▶ **Information shown**
- - - -

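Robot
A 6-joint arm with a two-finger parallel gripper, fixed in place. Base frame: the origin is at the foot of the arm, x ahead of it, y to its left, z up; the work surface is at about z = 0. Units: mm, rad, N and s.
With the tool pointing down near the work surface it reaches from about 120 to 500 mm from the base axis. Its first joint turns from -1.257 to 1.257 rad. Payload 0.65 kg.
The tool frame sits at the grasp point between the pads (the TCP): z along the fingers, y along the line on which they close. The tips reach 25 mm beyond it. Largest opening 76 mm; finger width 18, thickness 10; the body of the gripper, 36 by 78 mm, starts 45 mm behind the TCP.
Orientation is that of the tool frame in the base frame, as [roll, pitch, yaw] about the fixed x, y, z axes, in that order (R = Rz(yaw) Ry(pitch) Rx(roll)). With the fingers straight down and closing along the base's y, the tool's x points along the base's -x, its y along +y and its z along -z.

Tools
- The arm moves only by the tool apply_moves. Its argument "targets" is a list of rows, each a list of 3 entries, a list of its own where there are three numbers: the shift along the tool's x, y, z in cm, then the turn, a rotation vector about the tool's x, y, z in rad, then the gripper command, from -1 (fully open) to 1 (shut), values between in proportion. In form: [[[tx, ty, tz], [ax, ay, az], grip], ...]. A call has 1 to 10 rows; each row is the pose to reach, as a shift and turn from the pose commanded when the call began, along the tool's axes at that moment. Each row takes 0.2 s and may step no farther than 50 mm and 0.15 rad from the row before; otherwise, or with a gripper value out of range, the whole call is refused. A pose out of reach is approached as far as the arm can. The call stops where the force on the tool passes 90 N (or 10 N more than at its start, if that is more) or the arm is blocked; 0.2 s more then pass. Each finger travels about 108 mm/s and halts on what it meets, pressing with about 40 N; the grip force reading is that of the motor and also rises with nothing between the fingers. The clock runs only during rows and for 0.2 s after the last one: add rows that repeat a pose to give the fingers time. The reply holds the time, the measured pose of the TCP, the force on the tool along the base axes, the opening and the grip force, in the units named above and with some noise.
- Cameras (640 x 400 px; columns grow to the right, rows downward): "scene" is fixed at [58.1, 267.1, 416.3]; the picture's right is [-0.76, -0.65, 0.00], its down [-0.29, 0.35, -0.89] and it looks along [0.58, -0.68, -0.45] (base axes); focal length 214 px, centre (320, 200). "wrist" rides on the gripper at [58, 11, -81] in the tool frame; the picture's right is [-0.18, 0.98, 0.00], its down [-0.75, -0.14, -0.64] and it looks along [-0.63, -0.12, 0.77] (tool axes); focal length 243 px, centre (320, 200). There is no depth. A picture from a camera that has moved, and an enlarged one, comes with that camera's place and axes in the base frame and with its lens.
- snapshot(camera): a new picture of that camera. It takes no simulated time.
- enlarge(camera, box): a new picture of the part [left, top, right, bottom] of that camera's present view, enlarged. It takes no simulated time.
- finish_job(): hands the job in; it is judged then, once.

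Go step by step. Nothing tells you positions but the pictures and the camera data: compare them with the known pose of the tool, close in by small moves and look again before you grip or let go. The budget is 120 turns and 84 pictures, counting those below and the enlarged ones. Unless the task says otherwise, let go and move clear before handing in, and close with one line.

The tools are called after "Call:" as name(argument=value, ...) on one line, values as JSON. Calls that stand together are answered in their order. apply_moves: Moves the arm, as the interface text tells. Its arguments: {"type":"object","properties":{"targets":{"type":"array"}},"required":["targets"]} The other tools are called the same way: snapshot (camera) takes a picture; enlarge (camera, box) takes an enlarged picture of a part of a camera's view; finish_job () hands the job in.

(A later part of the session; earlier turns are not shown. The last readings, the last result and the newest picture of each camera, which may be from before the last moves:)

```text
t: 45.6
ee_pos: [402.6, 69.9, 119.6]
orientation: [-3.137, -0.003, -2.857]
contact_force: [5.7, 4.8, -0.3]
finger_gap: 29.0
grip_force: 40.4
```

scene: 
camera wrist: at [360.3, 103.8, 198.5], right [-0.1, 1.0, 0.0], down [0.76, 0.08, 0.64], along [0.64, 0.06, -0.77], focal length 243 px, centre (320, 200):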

- - - -

▶ **Problem statement**
Write the listing out again, exactly as shown above.

▶ **Response below**
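Robot
A 6-joint arm with a two-finger parallel gripper, fixed in place. Base frame: the origin is at the foot of the arm, x ahead of it, y to its left, z up; the work surface is at about z = 0. Units: mm, rad, N and s.
With the tool pointing down near the work surface it reaches from about 120 to 500 mm from the base axis. Its first joint turns from -1.257 to 1.257 rad. Payload 0.65 kg.
The tool frame sits at the grasp point between the pads (the TCP): z along the fingers, y along the line on which they close. The tips reach 25 mm beyond it. Largest opening 76 mm; finger width 18, thickness 10; the body of the gripper, 36 by 78 mm, starts 45 mm behind the TCP.
Orientation is that of the tool frame in the base frame, as [roll, pitch, yaw] about the fixed x, y, z axes, in that order (R = Rz(yaw) Ry(pitch) Rx(roll)). With the fingers straight down and closing along the base's y, the tool's x points along the base's -x, its y along +y and its z along -z.

Tools
- The arm moves only by the tool apply_moves. Its argument "targets" is a list of rows, each a list of 3 entries, a list of its own where there are three numbers: the shift along the tool's x, y, z in cm, then the turn, a rotation vector about the tool's x, y, z in rad, then the gripper command, from -1 (fully open) to 1 (shut), values between in proportion. In form: [[[tx, ty, tz], [ax, ay, az], grip], ...]. A call has 1 to 10 rows; each row is the pose to reach, as a shift and turn from the pose commanded when the call began, along the tool's axes at that moment. Each row takes 0.2 s and may step no farther than 50 mm and 0.15 rad from the row before; otherwise, or with a gripper value out of range, the whole call is refused. A pose out of reach is approached as far as the arm can. The call stops where the force on the tool passes 90 N (or 10 N more than at its start, if that is more) or the arm is blocked; 0.2 s more then pass. Each finger travels about 108 mm/s and halts on what it meets, pressing with about 40 N; the grip force reading is that of the motor and also rises with nothing between the fingers. The clock runs only during rows and for 0.2 s after the last one: add rows that repeat a pose to give the fingers time. The reply holds the time, the measured pose of the TCP, the force on the tool along the base axes, the opening and the grip force, in the units named above and with some noise.
- Cameras (640 x 400 px; columns grow to the right, rows downward): "scene" is fixed at [58.1, 267.1, 416.3]; the picture's right is [-0.76, -0.65, 0.00], its down [-0.29, 0.35, -0.89] and it looks along [0.58, -0.68, -0.45] (base axes); focal length 214 px, centre (320, 200). "wrist" rides on the gripper at [58, 11, -81] in the tool frame; the picture's right is [-0.18, 0.98, 0.00], its down [-0.75, -0.14, -0.64] and it looks along [-0.63, -0.12, 0.77] (tool axes); focal length 243 px, centre (320, 200). There is no depth. A picture from a camera that has moved, and an enlarged one, comes with that camera's place and axes in the base frame and with its lens.
- snapshot(camera): a new picture of that camera. It takes no simulated time.
- enlarge(camera, box): a new picture of the part [left, top, right, bottom] of that camera's present view, enlarged. It takes no simulated time.
- finish_job(): hands the job in; it is judged then, once.

Go step by step. Nothing tells you positions but the pictures and the camera data: compare them with the known pose of the tool, close in by small moves and look again before you grip or let go. The budget is 120 turns and 84 pictures, counting those below and the enlarged ones. Unless the task says otherwise, let go and move clear before handing in, and close with one line.

The tools are called after "Call:" as name(argument=value, ...) on one line, values as JSON. Calls that stand together are answered in their order. apply_moves: Moves the arm, as the interface text tells. Its arguments: {"type":"object","properties":{"targets":{"type":"array"}},"required":["targets"]} The other tools are called the same way: snapshot (camera) takes a picture; enlarge (camera, box) takes an enlarged picture of a part of a camera's view; finish_job () hands the job in.

(A later part of the session; earlier turns are not shown. The last readings, the last result and the newest picture of each camera, which may be from before the last moves:)

```text
t: 45.6
ee_pos: [402.6, 69.9, 119.6]
orientation: [-3.137, -0.003, -2.857]
contact_force: [5.7, 4.8, -0.3]
finger_gap: 29.0
grip_force: 40.4
```

scene: 
camera wrist: at [360.3, 103.8, 198.5], right [-0.1, 1.0, 0.0], down [0.76, 0.08, 0.64], along [0.64, 0.06, -0.77], focal length 243 px, centre (320, 200):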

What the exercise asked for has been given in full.